Exercise aim. Copy each line below that includes "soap".

Extracted data.
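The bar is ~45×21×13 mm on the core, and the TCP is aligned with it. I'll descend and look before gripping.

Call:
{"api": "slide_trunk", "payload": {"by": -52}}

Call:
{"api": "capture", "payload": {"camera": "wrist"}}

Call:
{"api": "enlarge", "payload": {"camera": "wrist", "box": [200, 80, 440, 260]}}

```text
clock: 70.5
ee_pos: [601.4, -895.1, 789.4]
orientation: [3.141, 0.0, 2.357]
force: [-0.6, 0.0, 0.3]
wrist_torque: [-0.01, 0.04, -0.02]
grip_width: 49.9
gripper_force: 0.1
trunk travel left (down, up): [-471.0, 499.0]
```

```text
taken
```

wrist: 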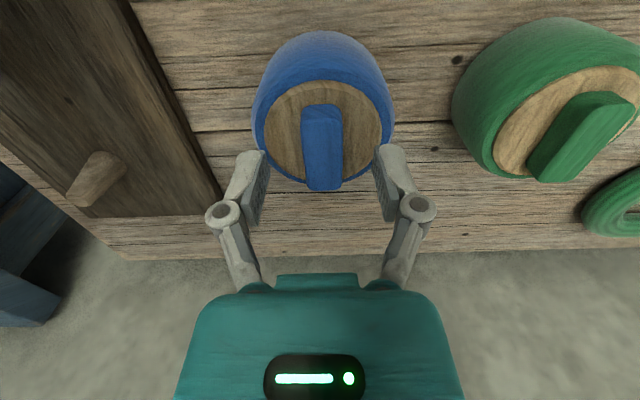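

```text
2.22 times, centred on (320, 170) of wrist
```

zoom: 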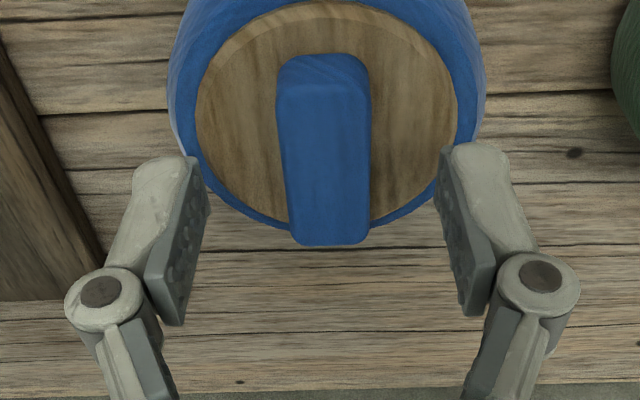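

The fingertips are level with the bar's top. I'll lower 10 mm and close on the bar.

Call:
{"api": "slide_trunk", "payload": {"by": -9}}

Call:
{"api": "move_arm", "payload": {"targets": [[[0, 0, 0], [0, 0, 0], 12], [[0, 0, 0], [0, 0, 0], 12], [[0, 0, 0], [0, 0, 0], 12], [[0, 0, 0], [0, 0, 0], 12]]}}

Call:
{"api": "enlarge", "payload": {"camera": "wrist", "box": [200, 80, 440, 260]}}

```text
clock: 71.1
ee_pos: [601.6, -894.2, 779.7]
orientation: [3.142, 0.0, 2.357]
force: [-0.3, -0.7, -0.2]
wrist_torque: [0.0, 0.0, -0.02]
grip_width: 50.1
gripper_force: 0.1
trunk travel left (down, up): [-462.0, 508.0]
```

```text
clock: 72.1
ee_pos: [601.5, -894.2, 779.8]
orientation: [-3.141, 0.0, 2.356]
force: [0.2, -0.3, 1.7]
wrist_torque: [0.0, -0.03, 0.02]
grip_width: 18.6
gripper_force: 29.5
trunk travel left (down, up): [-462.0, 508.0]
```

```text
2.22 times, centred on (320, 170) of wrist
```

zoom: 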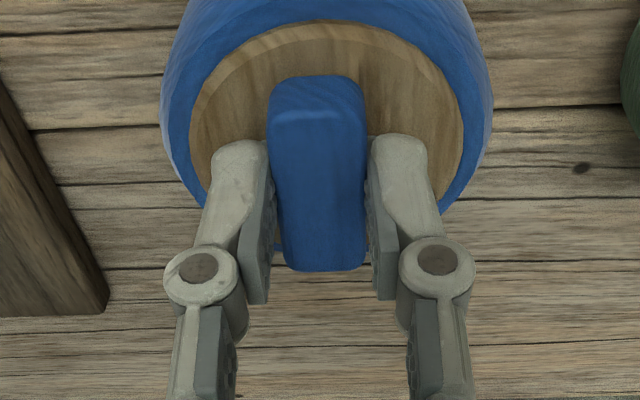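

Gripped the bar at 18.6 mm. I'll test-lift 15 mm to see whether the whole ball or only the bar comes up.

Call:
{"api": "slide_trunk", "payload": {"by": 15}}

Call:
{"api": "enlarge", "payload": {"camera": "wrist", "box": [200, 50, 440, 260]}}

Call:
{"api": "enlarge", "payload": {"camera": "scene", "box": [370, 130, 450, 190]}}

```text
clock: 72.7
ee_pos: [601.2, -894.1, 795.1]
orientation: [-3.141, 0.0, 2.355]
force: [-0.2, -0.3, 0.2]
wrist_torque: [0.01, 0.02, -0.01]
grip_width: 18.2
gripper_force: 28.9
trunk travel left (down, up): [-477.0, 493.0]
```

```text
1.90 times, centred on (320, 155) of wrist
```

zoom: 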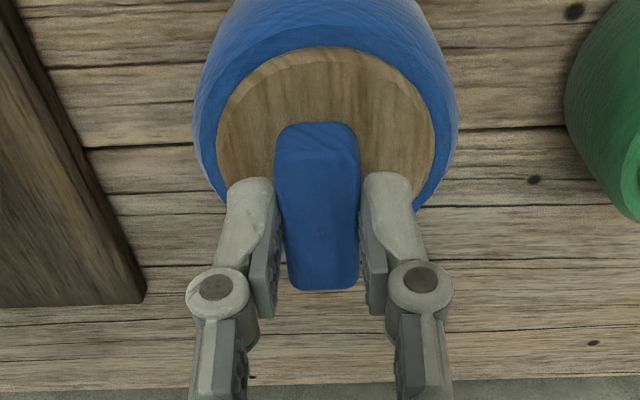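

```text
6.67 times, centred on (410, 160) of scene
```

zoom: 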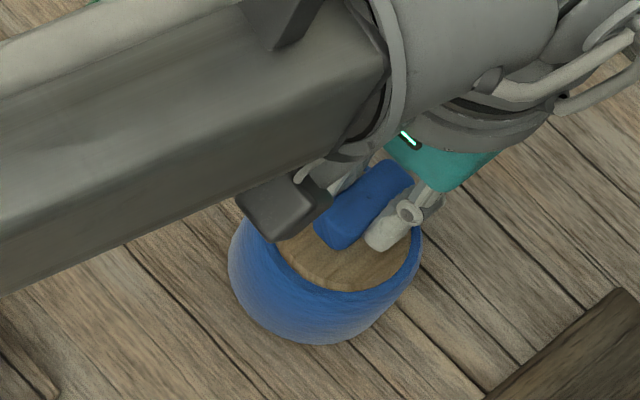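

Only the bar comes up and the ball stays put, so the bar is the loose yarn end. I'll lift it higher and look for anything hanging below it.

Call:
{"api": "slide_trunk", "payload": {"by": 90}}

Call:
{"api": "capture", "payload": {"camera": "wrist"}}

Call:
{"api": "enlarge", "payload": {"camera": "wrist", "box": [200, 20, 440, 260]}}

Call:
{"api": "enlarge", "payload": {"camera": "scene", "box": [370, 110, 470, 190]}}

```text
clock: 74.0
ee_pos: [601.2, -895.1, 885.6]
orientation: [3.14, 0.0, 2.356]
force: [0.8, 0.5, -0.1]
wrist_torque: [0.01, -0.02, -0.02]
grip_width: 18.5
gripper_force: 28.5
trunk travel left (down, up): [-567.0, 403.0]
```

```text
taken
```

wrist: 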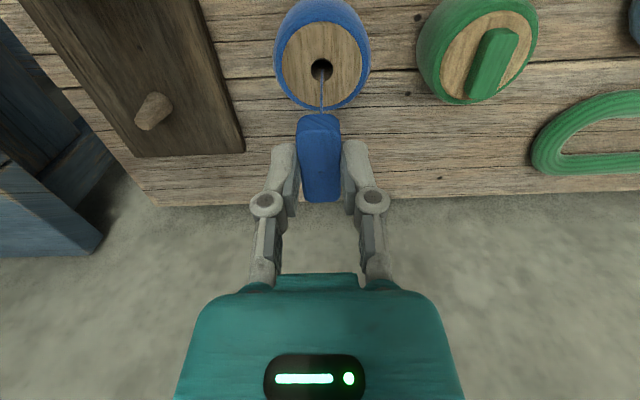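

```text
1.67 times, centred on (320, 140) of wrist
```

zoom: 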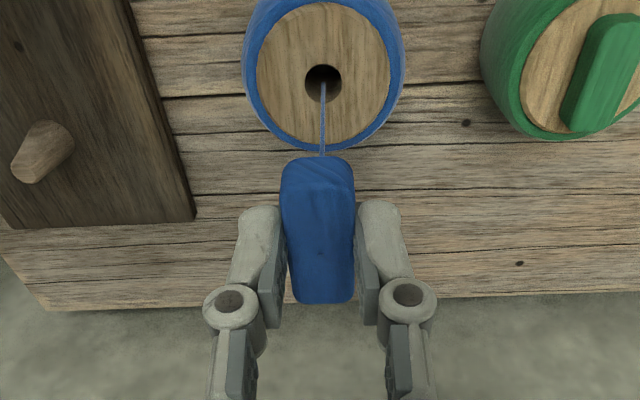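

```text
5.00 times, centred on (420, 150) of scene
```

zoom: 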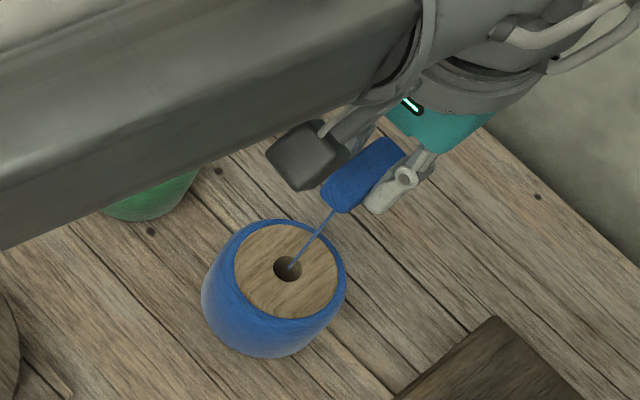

--

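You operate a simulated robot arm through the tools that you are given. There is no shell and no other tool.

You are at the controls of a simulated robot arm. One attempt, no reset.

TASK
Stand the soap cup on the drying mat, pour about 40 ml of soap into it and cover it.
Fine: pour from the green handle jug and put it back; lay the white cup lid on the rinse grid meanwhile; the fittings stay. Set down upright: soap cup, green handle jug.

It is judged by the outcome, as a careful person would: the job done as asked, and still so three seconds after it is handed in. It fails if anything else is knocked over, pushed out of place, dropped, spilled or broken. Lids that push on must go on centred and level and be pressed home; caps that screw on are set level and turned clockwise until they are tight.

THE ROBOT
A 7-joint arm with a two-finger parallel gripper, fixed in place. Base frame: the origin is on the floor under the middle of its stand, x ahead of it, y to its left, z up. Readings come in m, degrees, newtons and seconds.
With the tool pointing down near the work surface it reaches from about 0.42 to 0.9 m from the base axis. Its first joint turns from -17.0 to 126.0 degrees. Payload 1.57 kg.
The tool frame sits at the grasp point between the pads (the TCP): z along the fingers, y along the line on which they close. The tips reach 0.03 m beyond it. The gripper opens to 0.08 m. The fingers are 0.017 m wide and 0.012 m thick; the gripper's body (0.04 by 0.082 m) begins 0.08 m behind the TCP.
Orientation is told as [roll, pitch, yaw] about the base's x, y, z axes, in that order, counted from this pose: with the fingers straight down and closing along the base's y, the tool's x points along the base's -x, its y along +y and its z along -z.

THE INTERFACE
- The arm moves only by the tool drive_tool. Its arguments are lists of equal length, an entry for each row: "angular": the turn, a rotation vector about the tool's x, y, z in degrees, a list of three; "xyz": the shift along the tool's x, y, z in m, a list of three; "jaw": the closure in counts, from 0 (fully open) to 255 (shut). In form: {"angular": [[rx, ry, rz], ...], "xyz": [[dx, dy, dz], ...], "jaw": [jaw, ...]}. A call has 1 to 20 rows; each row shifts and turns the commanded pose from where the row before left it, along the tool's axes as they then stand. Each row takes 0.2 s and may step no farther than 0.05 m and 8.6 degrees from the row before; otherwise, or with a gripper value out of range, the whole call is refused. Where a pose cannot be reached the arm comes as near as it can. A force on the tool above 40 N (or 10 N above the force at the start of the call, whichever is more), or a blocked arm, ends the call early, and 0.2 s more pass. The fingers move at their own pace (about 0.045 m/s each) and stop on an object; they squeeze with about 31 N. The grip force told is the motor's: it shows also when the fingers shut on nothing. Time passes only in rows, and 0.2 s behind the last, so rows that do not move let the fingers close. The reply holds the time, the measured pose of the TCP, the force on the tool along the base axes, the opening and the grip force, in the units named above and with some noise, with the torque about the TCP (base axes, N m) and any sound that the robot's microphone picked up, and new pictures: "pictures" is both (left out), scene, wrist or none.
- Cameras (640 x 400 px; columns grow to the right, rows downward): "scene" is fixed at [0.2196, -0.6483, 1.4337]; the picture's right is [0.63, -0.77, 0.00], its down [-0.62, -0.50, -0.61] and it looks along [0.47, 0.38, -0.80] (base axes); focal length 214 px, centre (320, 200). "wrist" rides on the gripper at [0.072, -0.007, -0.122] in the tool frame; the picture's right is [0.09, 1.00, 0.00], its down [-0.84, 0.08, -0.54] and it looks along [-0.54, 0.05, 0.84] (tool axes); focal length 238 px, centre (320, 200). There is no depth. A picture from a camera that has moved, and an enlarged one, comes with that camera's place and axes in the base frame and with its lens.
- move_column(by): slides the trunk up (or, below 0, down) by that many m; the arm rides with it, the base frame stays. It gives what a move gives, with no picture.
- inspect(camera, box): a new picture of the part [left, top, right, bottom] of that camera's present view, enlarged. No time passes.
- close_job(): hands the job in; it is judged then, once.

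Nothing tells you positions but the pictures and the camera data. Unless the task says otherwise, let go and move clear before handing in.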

Result of this exercise.
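Stand the soap cup on the drying mat, pour about 40 ml of soap into it and cover it.
Fine: pour from the green handle jug and put it back; lay the white cup lid on the rinse grid meanwhile; the fittings stay. Set down upright: soap cup, green handle jug.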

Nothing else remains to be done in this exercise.